ゆーさく誕生2・お産

かあちゃんと初めての2ショット
   (かあちゃんは密かに後ろにいる)

 陣痛が来て産まないといけなくなったのに、入院していたA病院NICUが昨夜満床になったため、急遽転院することになったかあちゃん。転院先はとなりの市にあるB病院と決まった。
 かあちゃんは、痛いながらも内心は”えっ?”の繰り返しだった。
 ”昨夜に満床になった、って、私の陣痛も昨日夜からじゃん。しかも、昨夜、PICU入院中の人でお産してた人いなかった思うけど…。その時点でNICUのベットを確保してくれるわけじゃないの?”
 ”B病院て聞いたこともないけどどこよ?どの辺にあんの?”…。
 かあちゃんは痛くて聞くことができない。
 産科の主治医は”B病院は山をひとつ越えたところにあります。旦那さんにも私のほうから連絡をとって、B病院に行くよう連絡します。”と言ってくれた。

 陣痛は3分おきになっていた。
 救急車が到着し、いよいよかあちゃんはB病院に運ばれることになった。
 付き添いに来ていたかあちゃんの親は看護婦さんにB病院の場所を必死に確認している。
 陣痛が痛いのと不安でかあちゃんは涙がでてきた。
 おなかの子供(ゆーさく)に”ごめんね。ごめんね。32週までもたすことができなくて、本当にごめん”と懺悔していた。
 その気持ちが強くなるに連れて、涙はいっそうあふれ出る。

 主治医と看護士さん一人が付き添い、かあちゃんは救急車に乗った。
 ”産まれないように大きく息をすうようにして!”
 ”あと15分くらい、がんばって!”
 主治医が一生懸命励ましてくれ、看護士さんはお尻をおさえてくれる。。
 そして、”あと、少しで到着だから…”といってた矢先、突如陣痛が軽くなった。
 何か出てくるような感触があった…”ひょっとしてでてきた!?”。
 そして、B病院到着。分娩台に乗せられ、B病院の産科の先生が、よし、と私がかけていた毛布を取った。
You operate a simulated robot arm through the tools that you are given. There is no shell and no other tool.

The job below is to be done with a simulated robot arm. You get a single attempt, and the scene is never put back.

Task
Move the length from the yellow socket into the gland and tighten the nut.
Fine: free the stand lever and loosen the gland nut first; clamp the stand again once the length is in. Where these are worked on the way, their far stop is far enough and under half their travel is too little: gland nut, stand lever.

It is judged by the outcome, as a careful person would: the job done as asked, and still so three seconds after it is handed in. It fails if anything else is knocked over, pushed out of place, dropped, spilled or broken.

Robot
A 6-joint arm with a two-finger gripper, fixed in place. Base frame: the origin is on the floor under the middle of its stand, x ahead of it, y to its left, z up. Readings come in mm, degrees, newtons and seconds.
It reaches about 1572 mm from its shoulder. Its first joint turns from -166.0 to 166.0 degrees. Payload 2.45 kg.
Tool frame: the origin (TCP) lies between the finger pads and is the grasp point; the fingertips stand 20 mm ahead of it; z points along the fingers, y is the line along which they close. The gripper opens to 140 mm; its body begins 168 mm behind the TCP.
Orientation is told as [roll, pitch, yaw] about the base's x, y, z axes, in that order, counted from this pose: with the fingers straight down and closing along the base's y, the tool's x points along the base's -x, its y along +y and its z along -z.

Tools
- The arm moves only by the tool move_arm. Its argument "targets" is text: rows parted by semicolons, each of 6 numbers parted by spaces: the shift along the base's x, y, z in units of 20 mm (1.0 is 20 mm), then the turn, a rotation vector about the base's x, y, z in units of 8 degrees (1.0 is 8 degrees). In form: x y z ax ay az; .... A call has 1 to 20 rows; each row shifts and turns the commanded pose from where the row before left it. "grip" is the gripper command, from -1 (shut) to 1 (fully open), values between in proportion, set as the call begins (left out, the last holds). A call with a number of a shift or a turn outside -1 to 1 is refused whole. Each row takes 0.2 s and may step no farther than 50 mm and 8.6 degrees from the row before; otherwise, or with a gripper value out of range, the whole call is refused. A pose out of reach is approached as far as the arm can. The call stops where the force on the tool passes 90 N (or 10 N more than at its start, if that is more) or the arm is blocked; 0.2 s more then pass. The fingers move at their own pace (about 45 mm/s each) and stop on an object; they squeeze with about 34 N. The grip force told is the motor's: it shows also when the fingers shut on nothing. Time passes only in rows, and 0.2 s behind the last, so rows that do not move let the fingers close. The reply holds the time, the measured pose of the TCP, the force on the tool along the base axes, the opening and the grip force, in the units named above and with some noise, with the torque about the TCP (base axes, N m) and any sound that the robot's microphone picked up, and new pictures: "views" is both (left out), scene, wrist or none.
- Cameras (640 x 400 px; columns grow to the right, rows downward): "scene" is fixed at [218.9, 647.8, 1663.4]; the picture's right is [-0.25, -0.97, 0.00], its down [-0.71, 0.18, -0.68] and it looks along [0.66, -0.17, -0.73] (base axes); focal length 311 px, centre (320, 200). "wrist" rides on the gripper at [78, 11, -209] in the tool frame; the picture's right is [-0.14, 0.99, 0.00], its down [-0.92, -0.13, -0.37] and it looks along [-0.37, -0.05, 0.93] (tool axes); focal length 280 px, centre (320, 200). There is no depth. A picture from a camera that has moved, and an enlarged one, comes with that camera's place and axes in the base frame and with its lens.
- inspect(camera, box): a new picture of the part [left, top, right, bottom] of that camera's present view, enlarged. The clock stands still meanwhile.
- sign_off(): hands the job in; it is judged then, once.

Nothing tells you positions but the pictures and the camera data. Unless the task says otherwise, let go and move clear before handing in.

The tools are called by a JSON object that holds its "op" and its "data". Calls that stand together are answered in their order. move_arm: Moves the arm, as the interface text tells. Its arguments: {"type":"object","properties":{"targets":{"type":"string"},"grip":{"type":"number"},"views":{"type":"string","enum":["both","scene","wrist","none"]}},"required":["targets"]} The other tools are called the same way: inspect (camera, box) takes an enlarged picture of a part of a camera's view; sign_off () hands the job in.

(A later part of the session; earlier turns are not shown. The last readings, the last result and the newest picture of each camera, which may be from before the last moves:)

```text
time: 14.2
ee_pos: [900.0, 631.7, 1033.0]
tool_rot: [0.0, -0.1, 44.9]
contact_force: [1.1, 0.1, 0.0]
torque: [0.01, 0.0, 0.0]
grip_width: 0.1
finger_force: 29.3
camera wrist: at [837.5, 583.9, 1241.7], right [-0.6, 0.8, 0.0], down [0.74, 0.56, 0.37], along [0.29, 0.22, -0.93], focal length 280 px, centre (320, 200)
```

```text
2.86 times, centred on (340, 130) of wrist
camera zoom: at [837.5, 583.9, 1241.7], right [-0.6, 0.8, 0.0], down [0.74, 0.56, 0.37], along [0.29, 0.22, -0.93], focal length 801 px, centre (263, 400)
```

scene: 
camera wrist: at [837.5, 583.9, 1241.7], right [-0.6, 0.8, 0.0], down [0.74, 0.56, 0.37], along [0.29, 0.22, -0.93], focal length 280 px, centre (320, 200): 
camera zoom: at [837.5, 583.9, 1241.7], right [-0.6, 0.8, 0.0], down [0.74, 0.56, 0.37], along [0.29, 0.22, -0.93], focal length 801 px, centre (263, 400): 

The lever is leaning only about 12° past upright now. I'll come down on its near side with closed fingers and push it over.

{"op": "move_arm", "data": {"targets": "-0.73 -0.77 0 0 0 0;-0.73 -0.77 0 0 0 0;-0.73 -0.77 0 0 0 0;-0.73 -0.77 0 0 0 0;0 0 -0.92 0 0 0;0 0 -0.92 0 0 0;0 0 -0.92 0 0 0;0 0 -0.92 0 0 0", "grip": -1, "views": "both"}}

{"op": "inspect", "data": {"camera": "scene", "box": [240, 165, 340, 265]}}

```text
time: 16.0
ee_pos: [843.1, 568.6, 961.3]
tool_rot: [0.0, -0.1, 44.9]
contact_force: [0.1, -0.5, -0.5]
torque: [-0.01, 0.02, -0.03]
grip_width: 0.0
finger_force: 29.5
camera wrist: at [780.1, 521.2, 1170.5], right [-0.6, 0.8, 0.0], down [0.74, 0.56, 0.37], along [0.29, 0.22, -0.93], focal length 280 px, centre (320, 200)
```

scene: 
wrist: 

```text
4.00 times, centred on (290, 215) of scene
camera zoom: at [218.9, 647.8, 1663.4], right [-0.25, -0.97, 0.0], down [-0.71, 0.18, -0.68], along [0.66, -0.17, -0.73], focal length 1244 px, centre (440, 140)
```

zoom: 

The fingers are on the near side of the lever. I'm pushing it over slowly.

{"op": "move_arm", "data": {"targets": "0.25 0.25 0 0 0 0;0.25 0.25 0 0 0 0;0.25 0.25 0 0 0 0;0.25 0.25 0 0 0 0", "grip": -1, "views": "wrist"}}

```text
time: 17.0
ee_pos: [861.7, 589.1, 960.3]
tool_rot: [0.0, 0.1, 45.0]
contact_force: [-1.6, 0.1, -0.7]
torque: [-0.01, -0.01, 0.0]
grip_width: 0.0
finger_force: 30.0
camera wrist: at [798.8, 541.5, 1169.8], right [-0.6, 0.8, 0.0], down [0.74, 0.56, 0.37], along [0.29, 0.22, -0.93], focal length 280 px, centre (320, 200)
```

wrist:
 ”あっ、でてきてる。これは、もうこのまま出すしかない。”…先生は慌てた。

 ゆーさくは逆子の状態で胸から下が、出ていたそうだ。肩から上はまだおなかの中、という状態だったそうだ。
 そのまま、すっぽりと肩から上を出す。そして、B病院の産科の先生が”小児科の先生は!”と大きな声で叫ぶ。
 その後、”ちゃんと泣いているし元気ですよ”と言って、ゆーさくを掲げて見せてくれた。もちろん、泣き声は聞こえるわけがないのだが。
 かあちゃんは、なにがなんだかわからない状態になっていて、あっけに取られていた。
 ”先週も700gくらいの男の子が生まれたけど、元気で育っているよ。この子も大丈夫だよ”とB病院の先生は言った。
 その言葉を聴き、かあちゃんは我に返り、少しほっとしたように覚えている。